» GIVEN INFORMATION:

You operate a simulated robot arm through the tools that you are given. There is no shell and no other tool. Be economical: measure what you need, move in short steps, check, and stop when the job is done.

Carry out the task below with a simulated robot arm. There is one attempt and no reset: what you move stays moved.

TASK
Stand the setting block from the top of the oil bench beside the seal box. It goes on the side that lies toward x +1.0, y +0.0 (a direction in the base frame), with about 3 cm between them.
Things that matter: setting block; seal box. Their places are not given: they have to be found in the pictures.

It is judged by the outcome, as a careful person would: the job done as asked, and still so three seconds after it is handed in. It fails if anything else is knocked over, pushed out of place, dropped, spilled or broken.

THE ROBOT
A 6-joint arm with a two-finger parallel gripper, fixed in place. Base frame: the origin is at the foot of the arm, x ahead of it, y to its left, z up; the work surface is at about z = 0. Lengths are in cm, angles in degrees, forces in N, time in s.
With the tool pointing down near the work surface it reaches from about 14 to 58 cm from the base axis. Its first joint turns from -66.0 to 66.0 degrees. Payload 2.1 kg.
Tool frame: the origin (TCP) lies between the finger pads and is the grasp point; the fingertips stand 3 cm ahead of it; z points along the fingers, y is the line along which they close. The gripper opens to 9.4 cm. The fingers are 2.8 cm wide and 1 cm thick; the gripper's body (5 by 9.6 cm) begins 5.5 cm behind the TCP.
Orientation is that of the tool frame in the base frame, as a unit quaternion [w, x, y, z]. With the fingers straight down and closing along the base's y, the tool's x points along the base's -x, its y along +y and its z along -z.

» THE REQUEST: Without changing a word, restate the whole listing.

» THE OUTPUT:
You operate a simulated robot arm through the tools that you are given. There is no shell and no other tool. Be economical: measure what you need, move in short steps, check, and stop when the job is done.

Carry out the task below with a simulated robot arm. There is one attempt and no reset: what you move stays moved.

TASK
Stand the setting block from the top of the oil bench beside the seal box. It goes on the side that lies toward x +1.0, y +0.0 (a direction in the base frame), with about 3 cm between them.
Things that matter: setting block; seal box. Their places are not given: they have to be found in the pictures.

It is judged by the outcome, as a careful person would: the job done as asked, and still so three seconds after it is handed in. It fails if anything else is knocked over, pushed out of place, dropped, spilled or broken.

THE ROBOT
A 6-joint arm with a two-finger parallel gripper, fixed in place. Base frame: the origin is at the foot of the arm, x ahead of it, y to its left, z up; the work surface is at about z = 0. Lengths are in cm, angles in degrees, forces in N, time in s.
With the tool pointing down near the work surface it reaches from about 14 to 58 cm from the base axis. Its first joint turns from -66.0 to 66.0 degrees. Payload 2.1 kg.
Tool frame: the origin (TCP) lies between the finger pads and is the grasp point; the fingertips stand 3 cm ahead of it; z points along the fingers, y is the line along which they close. The gripper opens to 9.4 cm. The fingers are 2.8 cm wide and 1 cm thick; the gripper's body (5 by 9.6 cm) begins 5.5 cm behind the TCP.
Orientation is that of the tool frame in the base frame, as a unit quaternion [w, x, y, z]. With the fingers straight down and closing along the base's y, the tool's x points along the base's -x, its y along +y and its z along -z.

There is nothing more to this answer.